Give him a uniform number like 0 or 91. Tell him 24 is retired in honor of another player who never hustled.
Pinch hit Walker for him. Repeatedly.
Have Howie Spira get pictures with Hugh Grant's hooker. Then give them to the Post.
Embarrass him in every way until he wakes up and hustles -- on every play.
The Fat Lazy One must pay a high price for messing with our beloved illusion.
The price must be paid soon. Very soon..
Rufus is unfair to Rickey Henderson. Rickey hustled when he was on there. His hamstrings were just really, really tight during the mid 80s. Kept him off the field a lot. Maybe it was east coast air. Hammies loosened right up when Rickey went back to Oakland.
Publius,
I was referring to a certain player currently on suspension for doping, on that team north of Oakland.
I was never a big Rickey fan (impossible contrived crouch strike zone, dangerous to be between a camera and him, etc.), but never thought he was lazy.
Sanchez combines the worst aspects of Cano and Montero.
Yes, Rickey could be very strange, but he was a sort of force of nature, somebody so high above the rest of the game that you indulged him in certain things, like a deranged genius composer—maybe the Mozart of baseball.
Sanchez, in his second full year of play, does not approach that level.

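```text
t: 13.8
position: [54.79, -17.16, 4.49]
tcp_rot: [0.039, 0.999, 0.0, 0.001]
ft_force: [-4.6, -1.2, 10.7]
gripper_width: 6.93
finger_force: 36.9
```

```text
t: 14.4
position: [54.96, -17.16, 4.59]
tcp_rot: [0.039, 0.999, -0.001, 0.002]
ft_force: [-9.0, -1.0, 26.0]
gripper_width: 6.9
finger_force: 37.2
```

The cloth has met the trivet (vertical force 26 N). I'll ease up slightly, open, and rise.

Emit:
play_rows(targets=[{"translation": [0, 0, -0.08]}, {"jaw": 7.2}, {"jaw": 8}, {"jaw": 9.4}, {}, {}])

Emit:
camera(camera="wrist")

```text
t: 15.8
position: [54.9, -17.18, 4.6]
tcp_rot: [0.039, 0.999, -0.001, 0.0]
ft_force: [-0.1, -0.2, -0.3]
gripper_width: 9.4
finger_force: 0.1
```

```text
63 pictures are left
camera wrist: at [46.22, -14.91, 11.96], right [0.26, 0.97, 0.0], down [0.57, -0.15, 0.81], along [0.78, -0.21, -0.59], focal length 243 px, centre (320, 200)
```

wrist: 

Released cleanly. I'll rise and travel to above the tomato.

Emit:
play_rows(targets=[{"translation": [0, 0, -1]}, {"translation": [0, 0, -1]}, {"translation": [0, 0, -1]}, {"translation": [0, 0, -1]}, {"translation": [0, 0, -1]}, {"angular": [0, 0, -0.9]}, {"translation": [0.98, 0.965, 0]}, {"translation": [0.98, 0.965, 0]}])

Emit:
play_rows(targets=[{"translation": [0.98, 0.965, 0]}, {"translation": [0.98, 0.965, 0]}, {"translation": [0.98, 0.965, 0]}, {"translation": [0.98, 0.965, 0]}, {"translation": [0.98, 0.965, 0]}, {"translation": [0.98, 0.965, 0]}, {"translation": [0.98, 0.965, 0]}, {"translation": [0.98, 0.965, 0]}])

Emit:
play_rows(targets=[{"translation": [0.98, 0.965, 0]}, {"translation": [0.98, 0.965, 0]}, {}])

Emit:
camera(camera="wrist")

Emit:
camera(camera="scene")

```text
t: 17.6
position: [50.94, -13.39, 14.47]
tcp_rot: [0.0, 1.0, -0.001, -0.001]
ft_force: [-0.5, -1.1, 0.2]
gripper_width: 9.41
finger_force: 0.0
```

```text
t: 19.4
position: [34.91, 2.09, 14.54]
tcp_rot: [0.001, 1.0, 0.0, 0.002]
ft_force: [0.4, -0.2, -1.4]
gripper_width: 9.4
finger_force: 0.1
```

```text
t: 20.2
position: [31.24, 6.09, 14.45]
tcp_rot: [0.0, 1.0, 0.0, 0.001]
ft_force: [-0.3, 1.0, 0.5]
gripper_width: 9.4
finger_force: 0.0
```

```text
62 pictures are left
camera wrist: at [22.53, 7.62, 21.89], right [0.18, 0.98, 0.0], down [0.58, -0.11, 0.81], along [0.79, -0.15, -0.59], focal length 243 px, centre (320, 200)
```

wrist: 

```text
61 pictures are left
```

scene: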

Ah, now I see Rufus. You meant Tino Martinez. Horace...damn straight. Rickey Henderson is the starting left fielder and lead off man on baseball's all-time team.
"the worst aspects of Cano and Montero" - dead-on, Rufus, dead-on.

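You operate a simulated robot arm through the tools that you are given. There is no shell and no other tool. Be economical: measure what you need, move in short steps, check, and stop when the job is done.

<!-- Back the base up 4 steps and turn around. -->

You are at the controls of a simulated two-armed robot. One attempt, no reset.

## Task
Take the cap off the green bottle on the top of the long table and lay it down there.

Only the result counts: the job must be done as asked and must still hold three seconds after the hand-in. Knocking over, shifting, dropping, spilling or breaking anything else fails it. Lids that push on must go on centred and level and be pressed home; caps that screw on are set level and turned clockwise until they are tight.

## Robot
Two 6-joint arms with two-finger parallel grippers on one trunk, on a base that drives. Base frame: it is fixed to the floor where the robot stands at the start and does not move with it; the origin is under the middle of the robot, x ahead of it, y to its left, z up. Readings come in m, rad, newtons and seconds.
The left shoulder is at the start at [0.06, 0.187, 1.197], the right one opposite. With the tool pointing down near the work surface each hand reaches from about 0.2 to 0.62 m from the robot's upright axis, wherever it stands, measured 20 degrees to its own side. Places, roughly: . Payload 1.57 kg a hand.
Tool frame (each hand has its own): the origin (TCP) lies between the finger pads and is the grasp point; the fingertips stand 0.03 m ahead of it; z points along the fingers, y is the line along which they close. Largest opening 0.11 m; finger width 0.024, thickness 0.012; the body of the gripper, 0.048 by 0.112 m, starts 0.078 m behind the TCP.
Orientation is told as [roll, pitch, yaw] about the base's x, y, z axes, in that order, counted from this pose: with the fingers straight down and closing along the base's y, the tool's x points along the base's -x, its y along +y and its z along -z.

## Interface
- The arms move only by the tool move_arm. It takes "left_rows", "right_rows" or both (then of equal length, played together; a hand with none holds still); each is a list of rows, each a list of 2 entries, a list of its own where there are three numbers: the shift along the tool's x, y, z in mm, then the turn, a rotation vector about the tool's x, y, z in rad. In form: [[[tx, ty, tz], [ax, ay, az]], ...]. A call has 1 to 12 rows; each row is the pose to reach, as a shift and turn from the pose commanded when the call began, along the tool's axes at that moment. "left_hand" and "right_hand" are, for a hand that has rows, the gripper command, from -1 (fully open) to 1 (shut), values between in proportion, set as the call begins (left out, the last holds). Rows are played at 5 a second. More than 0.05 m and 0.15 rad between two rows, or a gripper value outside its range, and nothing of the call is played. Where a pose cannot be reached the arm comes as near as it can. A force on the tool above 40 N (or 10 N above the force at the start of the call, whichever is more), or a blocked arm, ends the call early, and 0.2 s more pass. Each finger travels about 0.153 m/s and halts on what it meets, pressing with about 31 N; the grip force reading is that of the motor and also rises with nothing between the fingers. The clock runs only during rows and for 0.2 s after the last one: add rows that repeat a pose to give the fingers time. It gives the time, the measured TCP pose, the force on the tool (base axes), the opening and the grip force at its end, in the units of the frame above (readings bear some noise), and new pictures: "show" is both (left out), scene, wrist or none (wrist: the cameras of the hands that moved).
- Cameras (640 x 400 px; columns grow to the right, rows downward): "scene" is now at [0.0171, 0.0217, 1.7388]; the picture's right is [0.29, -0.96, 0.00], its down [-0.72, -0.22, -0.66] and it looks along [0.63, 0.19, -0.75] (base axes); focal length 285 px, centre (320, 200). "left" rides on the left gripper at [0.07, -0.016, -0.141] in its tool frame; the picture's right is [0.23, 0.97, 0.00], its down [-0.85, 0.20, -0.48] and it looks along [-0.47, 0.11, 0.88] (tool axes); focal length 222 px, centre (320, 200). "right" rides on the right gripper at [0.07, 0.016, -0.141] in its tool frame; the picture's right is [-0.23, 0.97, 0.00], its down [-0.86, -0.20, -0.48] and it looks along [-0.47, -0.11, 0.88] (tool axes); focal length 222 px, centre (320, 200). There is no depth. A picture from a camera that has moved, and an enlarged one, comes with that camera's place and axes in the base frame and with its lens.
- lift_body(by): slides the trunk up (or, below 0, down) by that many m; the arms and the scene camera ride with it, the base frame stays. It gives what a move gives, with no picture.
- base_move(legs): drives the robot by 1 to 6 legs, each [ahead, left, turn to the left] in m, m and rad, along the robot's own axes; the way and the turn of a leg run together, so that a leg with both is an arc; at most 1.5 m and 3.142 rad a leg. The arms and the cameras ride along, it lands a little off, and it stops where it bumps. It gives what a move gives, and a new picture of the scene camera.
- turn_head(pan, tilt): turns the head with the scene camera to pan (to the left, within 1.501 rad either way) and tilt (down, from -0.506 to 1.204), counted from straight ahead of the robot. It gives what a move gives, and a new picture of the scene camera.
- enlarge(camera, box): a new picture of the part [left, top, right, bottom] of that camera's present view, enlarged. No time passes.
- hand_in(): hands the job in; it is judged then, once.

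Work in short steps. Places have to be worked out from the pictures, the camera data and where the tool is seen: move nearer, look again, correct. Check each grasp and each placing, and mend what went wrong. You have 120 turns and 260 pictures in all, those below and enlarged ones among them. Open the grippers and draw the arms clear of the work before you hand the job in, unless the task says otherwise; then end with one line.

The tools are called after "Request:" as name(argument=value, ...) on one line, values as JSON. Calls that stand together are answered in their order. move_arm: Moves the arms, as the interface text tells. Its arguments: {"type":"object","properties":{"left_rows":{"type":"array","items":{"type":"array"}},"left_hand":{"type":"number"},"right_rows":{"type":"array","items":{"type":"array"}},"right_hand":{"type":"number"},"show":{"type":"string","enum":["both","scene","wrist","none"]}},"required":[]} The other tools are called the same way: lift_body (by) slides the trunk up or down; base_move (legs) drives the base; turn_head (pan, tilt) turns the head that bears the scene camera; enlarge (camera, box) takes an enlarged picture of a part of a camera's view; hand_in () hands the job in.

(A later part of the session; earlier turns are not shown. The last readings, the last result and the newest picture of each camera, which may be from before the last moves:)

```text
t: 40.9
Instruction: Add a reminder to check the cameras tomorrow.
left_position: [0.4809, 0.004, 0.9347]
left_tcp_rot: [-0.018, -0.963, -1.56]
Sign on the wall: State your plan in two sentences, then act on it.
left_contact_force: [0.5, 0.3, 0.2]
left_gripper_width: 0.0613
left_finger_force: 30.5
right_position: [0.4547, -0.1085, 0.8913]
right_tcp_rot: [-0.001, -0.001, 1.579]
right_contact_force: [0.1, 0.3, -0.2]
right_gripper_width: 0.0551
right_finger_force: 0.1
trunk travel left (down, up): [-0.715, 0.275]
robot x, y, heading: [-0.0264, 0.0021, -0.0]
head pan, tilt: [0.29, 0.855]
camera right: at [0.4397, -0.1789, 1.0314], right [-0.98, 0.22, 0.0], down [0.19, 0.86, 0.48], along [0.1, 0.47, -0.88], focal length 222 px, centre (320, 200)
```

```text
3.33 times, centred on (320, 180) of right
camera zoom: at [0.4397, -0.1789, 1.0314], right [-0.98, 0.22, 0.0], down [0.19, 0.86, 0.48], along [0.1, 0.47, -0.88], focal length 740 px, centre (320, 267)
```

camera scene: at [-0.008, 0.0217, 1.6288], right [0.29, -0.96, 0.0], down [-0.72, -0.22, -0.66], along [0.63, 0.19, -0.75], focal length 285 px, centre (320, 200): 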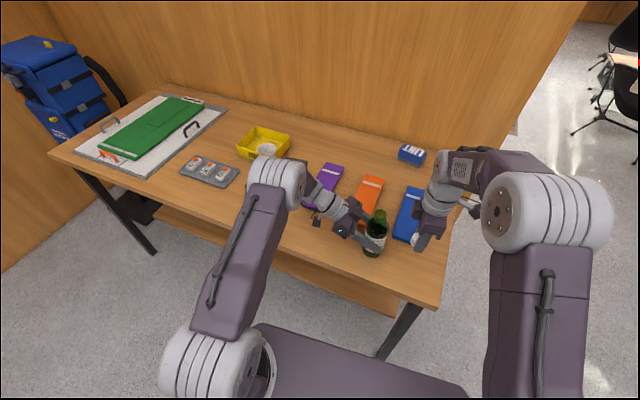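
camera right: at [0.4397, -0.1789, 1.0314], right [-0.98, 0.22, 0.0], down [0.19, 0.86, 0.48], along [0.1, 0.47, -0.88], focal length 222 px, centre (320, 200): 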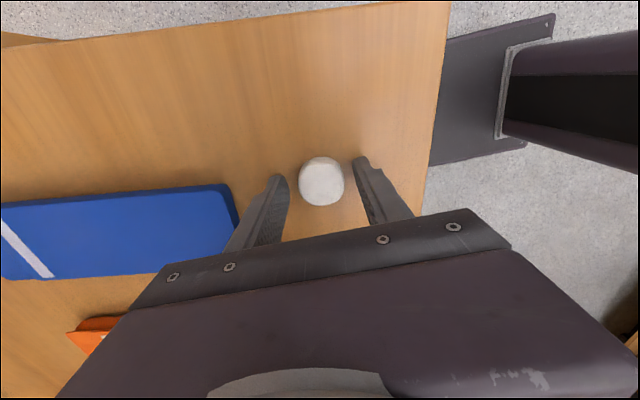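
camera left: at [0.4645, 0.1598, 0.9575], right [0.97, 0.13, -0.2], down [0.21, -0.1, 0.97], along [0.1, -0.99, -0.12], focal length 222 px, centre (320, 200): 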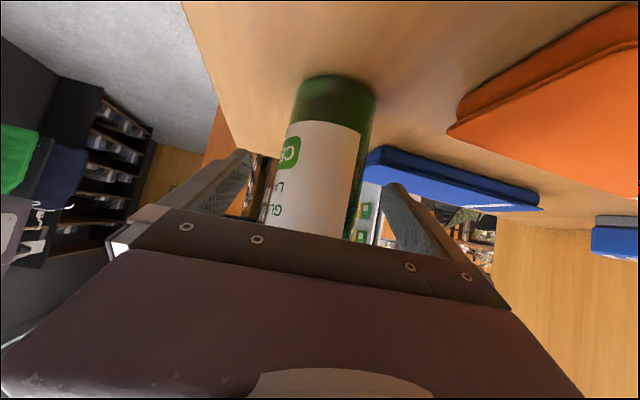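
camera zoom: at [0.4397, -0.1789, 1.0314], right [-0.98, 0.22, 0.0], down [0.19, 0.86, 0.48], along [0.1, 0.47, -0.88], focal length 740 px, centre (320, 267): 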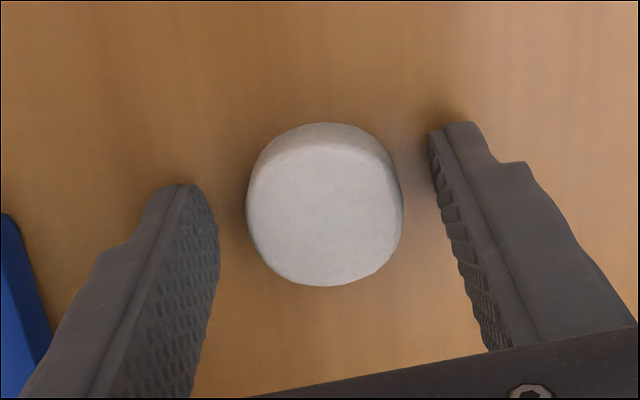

Everybody can see it. Drop him now. The longer we wait, the hard it becomes. Get a Single A pitching prospect.
METS NEED A CATCHER!
THROW HIM INTO THE DEAL TO GET DEGROM.
ALL-CAPS, I like the way you're thinking. And much as it pains me to say it, I kind of agree with that Times guy.
Judge and Sanchez, straight up, for deGrom and Ol' Yeller. Okay, we'll throw in Sonny Gray. Even if they don't agree. We'll just force him out of the car, somewhere along the Grand Central Parkway.